- TASK 1: Show the exact text of the source extract starting from "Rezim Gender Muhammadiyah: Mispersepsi" and stopping at the end of "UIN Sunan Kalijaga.".

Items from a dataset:
** START **

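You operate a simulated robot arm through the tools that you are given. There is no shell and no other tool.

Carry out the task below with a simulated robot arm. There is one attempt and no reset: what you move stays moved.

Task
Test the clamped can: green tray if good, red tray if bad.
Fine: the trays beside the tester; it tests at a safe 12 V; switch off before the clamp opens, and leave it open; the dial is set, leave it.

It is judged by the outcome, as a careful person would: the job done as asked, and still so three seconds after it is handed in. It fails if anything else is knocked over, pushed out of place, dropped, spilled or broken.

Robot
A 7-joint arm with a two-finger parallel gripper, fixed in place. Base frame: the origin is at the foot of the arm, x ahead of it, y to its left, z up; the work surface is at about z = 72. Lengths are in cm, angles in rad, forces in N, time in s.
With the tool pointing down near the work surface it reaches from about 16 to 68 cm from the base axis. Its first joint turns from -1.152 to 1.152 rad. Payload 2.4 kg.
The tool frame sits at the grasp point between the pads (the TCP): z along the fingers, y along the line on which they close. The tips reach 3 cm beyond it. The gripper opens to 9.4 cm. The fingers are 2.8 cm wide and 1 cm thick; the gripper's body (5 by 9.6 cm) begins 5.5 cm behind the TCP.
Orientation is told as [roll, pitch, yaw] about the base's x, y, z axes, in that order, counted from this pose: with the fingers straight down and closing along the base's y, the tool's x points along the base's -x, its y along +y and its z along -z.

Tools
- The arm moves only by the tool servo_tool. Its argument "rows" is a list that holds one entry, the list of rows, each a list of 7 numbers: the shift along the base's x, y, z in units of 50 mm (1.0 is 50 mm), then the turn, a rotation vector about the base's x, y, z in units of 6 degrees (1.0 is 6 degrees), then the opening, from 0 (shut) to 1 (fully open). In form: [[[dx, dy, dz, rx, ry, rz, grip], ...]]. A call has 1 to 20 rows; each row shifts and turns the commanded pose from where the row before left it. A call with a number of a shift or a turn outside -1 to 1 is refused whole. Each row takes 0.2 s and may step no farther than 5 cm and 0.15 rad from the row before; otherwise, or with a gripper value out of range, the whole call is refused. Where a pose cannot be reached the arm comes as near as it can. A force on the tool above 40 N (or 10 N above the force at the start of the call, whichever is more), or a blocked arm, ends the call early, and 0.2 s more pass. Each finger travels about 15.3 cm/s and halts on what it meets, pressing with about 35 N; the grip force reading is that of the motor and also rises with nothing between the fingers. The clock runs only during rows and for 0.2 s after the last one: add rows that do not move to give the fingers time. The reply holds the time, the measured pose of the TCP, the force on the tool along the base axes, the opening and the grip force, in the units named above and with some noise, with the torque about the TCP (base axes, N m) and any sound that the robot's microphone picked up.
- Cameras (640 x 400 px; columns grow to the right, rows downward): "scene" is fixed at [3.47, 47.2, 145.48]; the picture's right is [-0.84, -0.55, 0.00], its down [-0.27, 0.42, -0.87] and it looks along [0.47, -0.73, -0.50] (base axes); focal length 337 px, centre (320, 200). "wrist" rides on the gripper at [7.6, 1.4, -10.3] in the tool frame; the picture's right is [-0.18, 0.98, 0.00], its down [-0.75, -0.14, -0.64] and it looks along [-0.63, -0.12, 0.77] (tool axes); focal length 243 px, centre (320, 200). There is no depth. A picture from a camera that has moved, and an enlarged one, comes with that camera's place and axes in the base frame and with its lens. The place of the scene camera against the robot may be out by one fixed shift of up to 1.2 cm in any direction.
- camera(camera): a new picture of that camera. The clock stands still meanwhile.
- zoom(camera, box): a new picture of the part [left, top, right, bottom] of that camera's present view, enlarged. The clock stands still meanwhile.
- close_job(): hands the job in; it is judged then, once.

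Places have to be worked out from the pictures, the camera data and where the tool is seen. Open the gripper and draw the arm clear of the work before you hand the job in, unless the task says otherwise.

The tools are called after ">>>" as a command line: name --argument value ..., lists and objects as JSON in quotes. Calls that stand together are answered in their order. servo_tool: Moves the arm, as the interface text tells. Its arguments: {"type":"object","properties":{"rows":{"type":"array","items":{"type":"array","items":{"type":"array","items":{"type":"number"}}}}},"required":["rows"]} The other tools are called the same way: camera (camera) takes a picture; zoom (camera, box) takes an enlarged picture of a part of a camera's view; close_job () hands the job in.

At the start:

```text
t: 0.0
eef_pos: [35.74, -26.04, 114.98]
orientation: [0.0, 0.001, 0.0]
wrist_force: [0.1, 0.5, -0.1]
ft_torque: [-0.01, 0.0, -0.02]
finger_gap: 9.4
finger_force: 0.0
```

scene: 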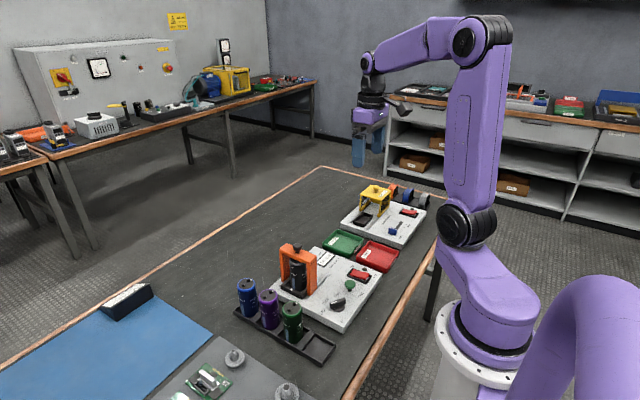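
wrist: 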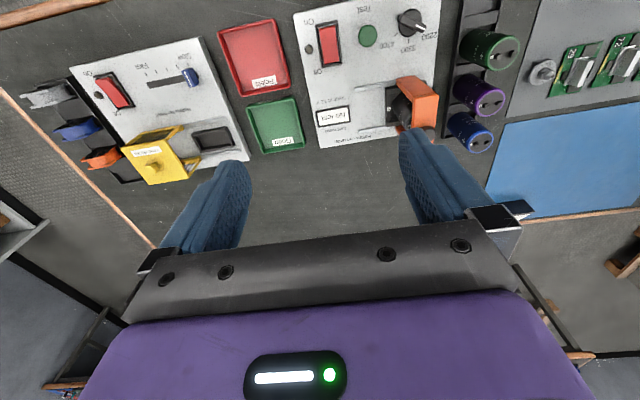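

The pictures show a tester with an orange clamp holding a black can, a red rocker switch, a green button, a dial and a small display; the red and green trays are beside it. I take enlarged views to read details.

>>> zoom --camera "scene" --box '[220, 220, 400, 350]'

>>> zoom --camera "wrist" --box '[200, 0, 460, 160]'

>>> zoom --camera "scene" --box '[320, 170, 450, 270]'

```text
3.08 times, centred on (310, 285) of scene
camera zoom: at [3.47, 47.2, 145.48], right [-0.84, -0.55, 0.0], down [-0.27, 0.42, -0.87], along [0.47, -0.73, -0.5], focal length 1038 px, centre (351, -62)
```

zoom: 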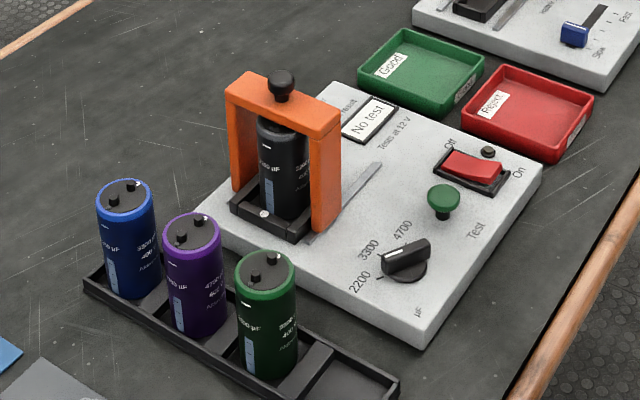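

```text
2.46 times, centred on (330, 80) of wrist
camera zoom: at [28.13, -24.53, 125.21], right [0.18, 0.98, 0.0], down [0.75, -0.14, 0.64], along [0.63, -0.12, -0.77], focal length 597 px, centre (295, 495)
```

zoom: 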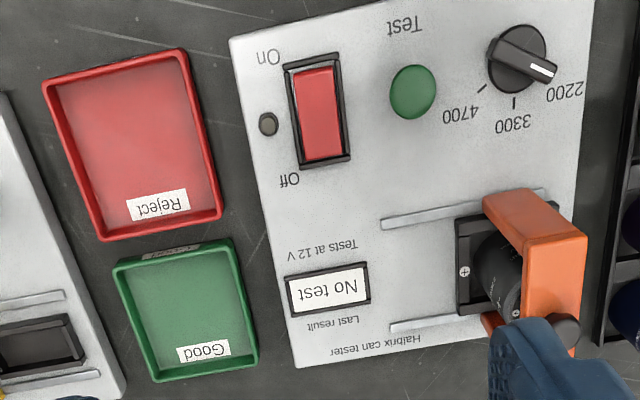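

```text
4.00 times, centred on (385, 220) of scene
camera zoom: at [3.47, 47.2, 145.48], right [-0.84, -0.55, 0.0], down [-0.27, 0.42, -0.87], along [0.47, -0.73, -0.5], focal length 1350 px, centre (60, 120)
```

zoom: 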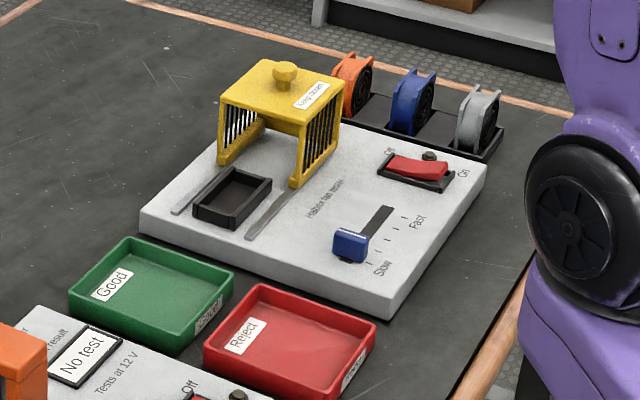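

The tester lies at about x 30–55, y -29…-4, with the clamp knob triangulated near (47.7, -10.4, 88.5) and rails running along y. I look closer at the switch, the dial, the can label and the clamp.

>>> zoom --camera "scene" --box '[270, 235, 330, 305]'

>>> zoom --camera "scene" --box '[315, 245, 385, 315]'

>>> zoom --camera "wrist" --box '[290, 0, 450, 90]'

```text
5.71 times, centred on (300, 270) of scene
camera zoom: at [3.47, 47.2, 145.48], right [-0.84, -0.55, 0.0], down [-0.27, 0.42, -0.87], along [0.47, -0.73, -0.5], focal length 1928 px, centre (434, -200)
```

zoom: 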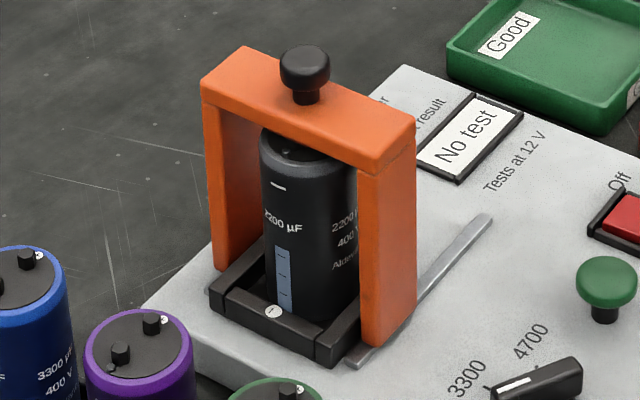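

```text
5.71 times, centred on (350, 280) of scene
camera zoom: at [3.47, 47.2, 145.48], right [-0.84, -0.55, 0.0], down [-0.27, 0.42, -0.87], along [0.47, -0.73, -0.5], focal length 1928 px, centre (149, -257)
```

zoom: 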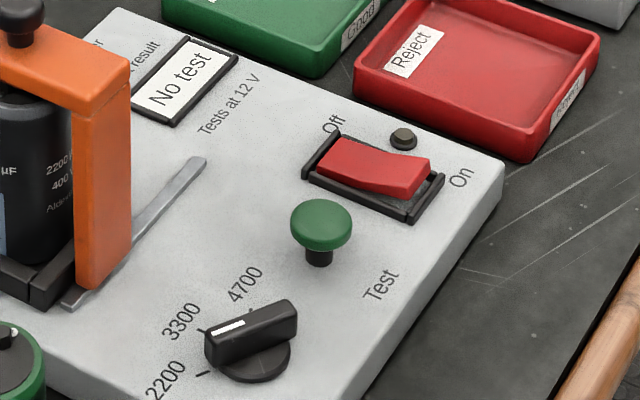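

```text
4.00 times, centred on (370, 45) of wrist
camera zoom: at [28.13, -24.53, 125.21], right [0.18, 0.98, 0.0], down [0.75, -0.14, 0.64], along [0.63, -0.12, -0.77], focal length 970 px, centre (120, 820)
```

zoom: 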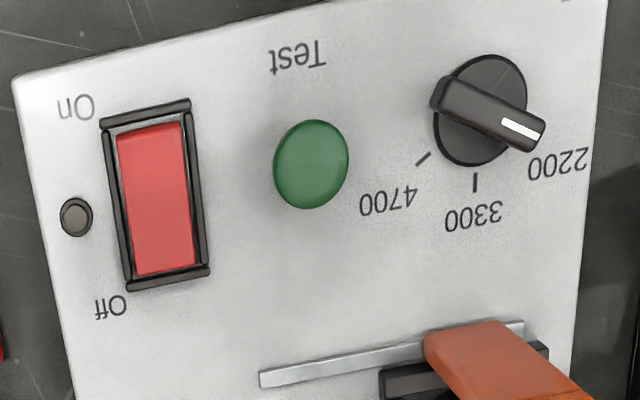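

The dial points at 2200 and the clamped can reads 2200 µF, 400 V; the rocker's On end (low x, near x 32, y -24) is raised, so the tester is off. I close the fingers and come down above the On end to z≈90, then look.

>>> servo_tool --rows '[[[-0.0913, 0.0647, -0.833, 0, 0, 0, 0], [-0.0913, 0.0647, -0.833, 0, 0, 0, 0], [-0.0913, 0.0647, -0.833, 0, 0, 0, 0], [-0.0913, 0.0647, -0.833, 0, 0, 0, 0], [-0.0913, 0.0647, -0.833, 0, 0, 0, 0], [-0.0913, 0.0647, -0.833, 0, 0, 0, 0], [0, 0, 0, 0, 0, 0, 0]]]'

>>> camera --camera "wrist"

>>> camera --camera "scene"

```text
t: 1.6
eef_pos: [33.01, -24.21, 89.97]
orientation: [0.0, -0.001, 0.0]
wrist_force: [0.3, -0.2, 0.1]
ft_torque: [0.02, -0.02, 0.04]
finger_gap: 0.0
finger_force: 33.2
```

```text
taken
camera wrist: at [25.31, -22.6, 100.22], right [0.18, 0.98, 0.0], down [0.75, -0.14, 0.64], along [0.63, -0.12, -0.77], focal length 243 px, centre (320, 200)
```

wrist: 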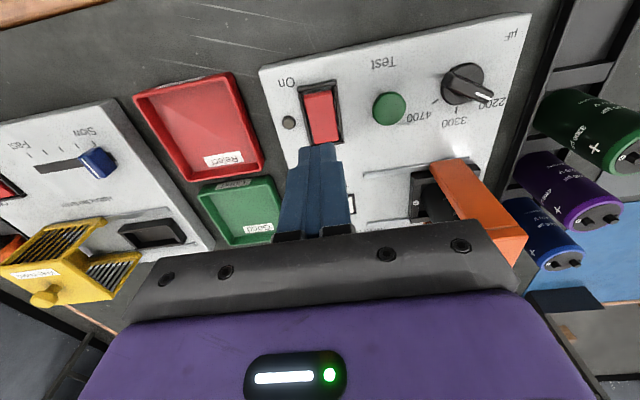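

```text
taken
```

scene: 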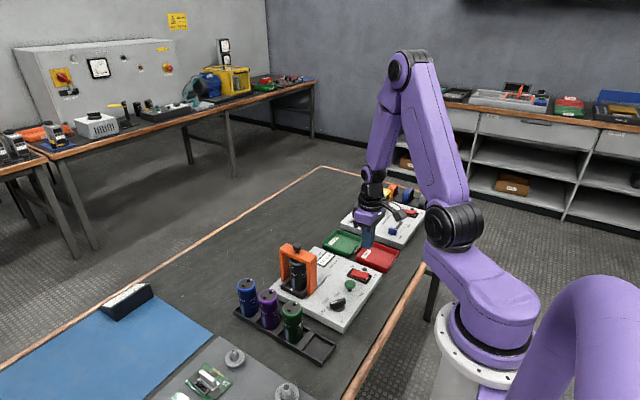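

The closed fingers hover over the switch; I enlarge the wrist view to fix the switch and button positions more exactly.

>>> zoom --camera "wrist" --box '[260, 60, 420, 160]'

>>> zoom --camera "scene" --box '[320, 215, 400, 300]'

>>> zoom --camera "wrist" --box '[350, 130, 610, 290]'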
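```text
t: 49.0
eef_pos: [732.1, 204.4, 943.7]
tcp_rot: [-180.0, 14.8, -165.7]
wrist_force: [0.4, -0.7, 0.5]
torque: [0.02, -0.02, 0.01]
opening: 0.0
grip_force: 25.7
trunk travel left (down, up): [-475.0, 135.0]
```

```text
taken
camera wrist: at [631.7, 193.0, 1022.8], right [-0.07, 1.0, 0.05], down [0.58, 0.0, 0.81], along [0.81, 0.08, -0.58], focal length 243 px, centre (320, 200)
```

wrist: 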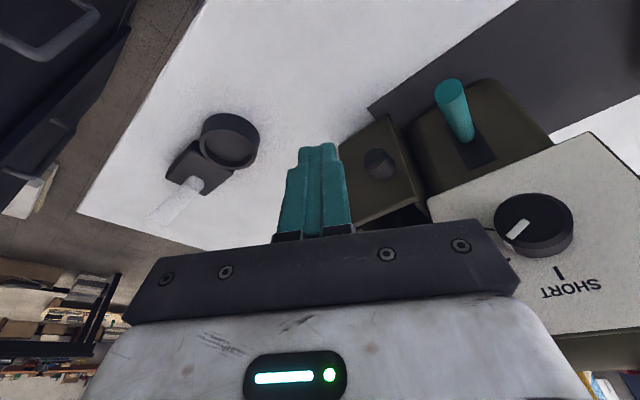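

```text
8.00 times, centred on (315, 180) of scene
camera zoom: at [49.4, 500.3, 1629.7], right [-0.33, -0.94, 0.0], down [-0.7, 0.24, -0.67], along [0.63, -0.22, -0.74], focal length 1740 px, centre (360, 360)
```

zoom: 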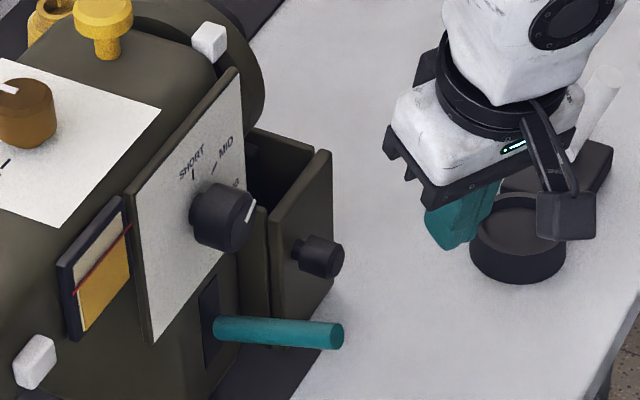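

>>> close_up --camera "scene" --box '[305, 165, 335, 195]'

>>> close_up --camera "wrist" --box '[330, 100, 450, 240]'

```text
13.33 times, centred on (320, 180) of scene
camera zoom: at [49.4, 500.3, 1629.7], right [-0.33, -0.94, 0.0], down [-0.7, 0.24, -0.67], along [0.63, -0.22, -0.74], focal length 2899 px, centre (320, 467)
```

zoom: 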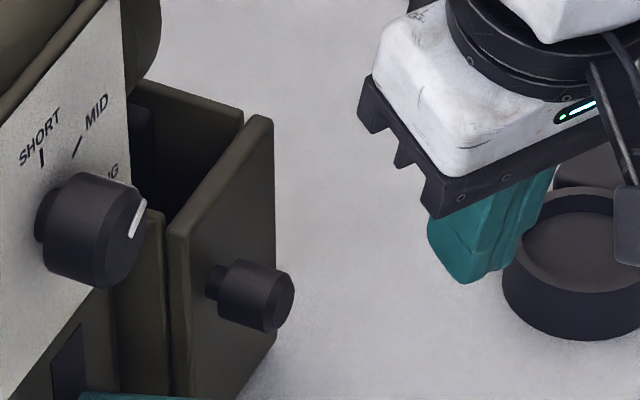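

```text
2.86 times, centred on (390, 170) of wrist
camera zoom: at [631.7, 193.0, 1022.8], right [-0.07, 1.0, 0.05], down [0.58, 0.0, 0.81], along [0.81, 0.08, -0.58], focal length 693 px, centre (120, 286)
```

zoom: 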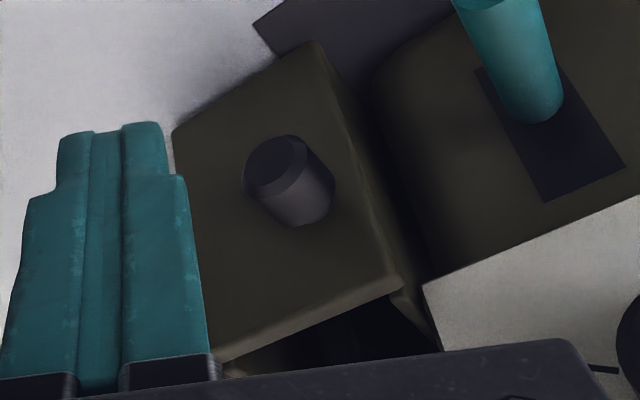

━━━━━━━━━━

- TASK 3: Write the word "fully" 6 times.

** END **

- SOURCE EXTRACT:
** START **

Rezim Gender Muhammadiyah: Mispersepsi atau Fakta?
A
A
A
Faisal Ismail
Guru Besar Pascasarjana FIAI
Universitas Islam Indonesia (UII) Yogyakarta
SAYA sangat senang mendapat hadiah buku berjudul ”Rezim Gender Muhammadiyah: Kontestasi Gender, Identitas, dan Eksistensi” (2015) dari Dr Siti Ruhaini Dzuhayatin MA. Siti Ruhaini Dzuhayatin (SRD) adalah sarjana lulusan terbaik Fakultas Syari’ah IAIN Sunan Kalijaga dan dosen pascasarjana di almamaternya. Ia pernah menjabat sebagai direktur Pusat Studi Wanita dan wakil rektor bidang kemahasiswaan dan kerja sama UIN Sunan Kalijaga.
Di level internasional, ia pernah mengikuti Training Mekanisme HAM Internasional di Gedung PBB (New York, Amerika Serikat) dan menjabat sebagai ketua Komisi HAM Organisasi Kerja Sama Islam/OKI (berpusat di Jeddah, Arab Saudi). Masih banyak lagi prestasi akademik dan jabatan publik penting yang (pernah) ia sandang. Pada 2010, SRD mendapat penghargaan sebagai dosen terbaik dan produktif dari Menteri Agama RI. Presiden Joko Widodo mengangkatnya sebagai staf khusus presiden bidang isu keagamaan internasional.

** END **

- TASK 2: Starting with the line that contains "- camera(camera): a", repeat each line exactly, and stop once the line that contains "- close_job(): hands" has been repeated. Give them as a numbered list, with blank lines left out.

- OUTPUT 1:
Rezim Gender Muhammadiyah: Mispersepsi atau Fakta?
A
A
A
Faisal Ismail
Guru Besar Pascasarjana FIAI
Universitas Islam Indonesia (UII) Yogyakarta
SAYA sangat senang mendapat hadiah buku berjudul ”Rezim Gender Muhammadiyah: Kontestasi Gender, Identitas, dan Eksistensi” (2015) dari Dr Siti Ruhaini Dzuhayatin MA. Siti Ruhaini Dzuhayatin (SRD) adalah sarjana lulusan terbaik Fakultas Syari’ah IAIN Sunan Kalijaga dan dosen pascasarjana di almamaternya. Ia pernah menjabat sebagai direktur Pusat Studi Wanita dan wakil rektor bidang kemahasiswaan dan kerja sama UIN Sunan Kalijaga.

- OUTPUT 2:
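1. - camera(camera): a new picture of that camera. The clock stands still meanwhile.
2. - zoom(camera, box): a new picture of the part [left, top, right, bottom] of that camera's present view, enlarged. The clock stands still meanwhile.
3. - close_job(): hands the job in; it is judged then, once.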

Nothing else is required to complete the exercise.